Cita-cita itu merupakan dasar untuk memerangi korupsi karena dengan korupsi membawa bangsa ini pada kebangkrutan. Bangsa ini harus diselamatkan karena sudah berada di ujung tanduk kehancuran karena korupsi.

Dalam perjalanan memberantas korupsi yang sudah mendarah daging, selalu terdapat tarik-menarik khususnya dari aspek penegakan hukum berhadapan dengan kekuasaan. Hukum yang sering diintervensi dengan pola-pola barter politik pada akhirnya tidak akan pernah bisa memberantas korupsi secara sungguh-sungguh.

Korupsi begitu dekat dengan politik. Bahkan, karena korupsi adalah penyalahgunaan wewenang untuk keuntungan kepentingan pribadi maka korupsi paling sering dilakukan karena adanya dukungan kekuasaan politik yang dimiliki pelaku.

Akibat demikianlah sudah seharusnya penanganan kasus-kasus korupsi dijauhkan dari intervensi politik agar ia menghasilkan keputusan hukum yang netral dan tidak memihak.
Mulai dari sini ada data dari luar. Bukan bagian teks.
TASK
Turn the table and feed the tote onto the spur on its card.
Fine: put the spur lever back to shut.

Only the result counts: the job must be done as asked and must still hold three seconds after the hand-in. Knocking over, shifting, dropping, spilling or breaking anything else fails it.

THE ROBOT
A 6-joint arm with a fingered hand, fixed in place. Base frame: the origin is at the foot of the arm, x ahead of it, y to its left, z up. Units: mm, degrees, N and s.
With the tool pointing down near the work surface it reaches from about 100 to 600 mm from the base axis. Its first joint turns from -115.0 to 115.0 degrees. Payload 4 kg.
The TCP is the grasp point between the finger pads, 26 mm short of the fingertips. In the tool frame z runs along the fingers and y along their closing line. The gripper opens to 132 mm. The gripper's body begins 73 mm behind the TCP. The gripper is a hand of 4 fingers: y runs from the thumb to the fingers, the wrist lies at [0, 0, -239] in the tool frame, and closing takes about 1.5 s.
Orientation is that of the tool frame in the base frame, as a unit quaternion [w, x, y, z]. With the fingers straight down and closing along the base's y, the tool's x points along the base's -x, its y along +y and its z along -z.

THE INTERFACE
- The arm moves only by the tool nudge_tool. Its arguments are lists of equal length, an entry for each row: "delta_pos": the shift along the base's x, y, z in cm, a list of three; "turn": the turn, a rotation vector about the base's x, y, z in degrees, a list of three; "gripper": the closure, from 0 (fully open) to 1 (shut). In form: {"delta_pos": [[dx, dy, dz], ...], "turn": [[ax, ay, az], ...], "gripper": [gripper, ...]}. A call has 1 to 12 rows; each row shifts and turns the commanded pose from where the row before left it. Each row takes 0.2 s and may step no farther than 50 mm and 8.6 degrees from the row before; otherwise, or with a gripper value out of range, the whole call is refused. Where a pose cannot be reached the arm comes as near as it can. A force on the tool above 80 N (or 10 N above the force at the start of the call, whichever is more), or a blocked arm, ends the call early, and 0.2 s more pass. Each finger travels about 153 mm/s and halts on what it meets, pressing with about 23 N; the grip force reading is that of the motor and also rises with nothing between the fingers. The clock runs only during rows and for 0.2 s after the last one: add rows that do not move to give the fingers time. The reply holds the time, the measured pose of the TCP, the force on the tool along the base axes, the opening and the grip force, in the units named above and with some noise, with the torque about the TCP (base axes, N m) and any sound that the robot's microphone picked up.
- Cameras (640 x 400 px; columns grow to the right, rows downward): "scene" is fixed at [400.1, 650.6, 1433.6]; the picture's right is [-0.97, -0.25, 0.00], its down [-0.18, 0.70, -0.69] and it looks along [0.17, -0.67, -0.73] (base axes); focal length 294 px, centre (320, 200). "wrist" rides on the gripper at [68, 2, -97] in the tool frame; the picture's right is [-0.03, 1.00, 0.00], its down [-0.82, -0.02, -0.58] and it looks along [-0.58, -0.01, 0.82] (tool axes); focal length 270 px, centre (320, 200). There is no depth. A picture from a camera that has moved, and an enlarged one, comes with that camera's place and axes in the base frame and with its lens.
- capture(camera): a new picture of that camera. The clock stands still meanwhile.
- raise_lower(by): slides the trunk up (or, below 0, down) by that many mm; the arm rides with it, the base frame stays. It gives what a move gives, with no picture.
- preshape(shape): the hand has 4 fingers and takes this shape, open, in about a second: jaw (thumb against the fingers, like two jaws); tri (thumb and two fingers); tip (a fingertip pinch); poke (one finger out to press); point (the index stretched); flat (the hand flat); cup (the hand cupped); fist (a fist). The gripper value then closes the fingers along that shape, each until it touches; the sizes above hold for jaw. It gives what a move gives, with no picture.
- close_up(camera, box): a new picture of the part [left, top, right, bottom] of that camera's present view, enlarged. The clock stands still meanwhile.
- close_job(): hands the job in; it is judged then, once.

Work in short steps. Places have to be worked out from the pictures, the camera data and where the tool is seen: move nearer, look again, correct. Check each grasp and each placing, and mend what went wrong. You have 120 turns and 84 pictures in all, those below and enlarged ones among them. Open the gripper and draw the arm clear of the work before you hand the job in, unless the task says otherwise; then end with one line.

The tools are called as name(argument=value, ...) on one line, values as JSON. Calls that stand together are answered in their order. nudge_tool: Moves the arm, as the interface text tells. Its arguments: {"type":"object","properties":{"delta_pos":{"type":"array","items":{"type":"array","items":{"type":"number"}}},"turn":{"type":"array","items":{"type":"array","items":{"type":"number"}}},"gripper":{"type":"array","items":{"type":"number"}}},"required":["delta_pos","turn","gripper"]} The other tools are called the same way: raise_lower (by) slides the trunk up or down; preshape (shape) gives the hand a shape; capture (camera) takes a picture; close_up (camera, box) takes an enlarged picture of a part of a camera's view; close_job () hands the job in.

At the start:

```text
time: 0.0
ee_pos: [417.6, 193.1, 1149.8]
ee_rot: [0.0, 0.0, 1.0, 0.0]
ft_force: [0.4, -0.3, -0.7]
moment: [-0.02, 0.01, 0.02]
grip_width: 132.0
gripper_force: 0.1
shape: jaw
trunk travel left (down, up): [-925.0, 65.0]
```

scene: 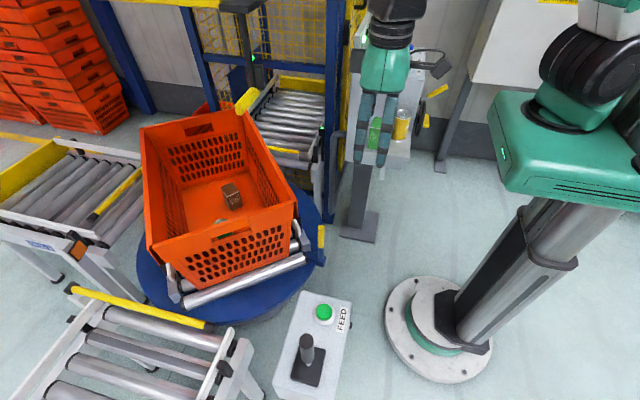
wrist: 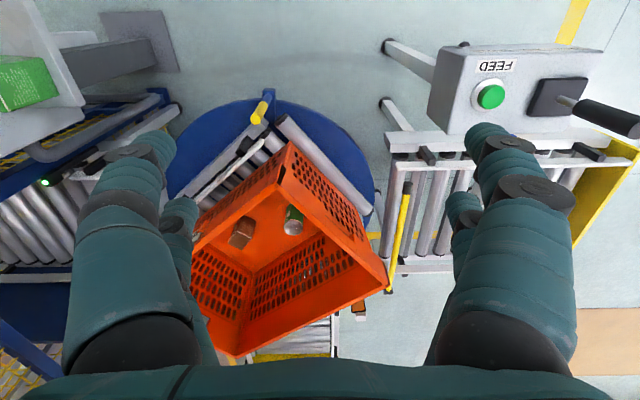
Karenanya, aparat penegak hukum tidak boleh memiliki loyalitas dan pemihakan kepada pihak manapun, terutama penguasa.

Namun, idealitas semacam di atas bukan merupakan sesuatu yang mudah dilaksanakan. Bahkan, boleh dikatakan idealitas semacam itu hanyalah mimpi. Karena korupsi dilakukan di aras politik dan hukum kerap tunduk pada penguasa politik suatu zaman, pemihakan keadilan sering kali tidak berimbang.

Intinya, mereka yang berada dan memiliki jalur atau akses kekuasaan kerapkali mendapatkan situasi menguntungkan dari proses hukum yang terjadi. Ada yang mengatakan penegakan hukum model “belah bambu”, satu diangkat satu diinjak.

Kembali pada upaya pelemahan pemberantasan korupsi, kembali harus dingatkan kepada semua pihak agar tidak main-main dalam agenda ini, sebab rakyat sudah begitu muak dengan korupsi.

Kerisauan seperti ini sudah semestinya mendapatkan respons aktif pemerintah, bukan dalam bentuk pencitraan semata. Rakyat membutuhkan realisasi dari janji-janji manis pemberantasan korupsi. Ini karena korupsi hanya bisa ditangani dengan baik apabila terdapat komitmen kekuasaan yang dapat dibuktikan dan diukur dengan nyata.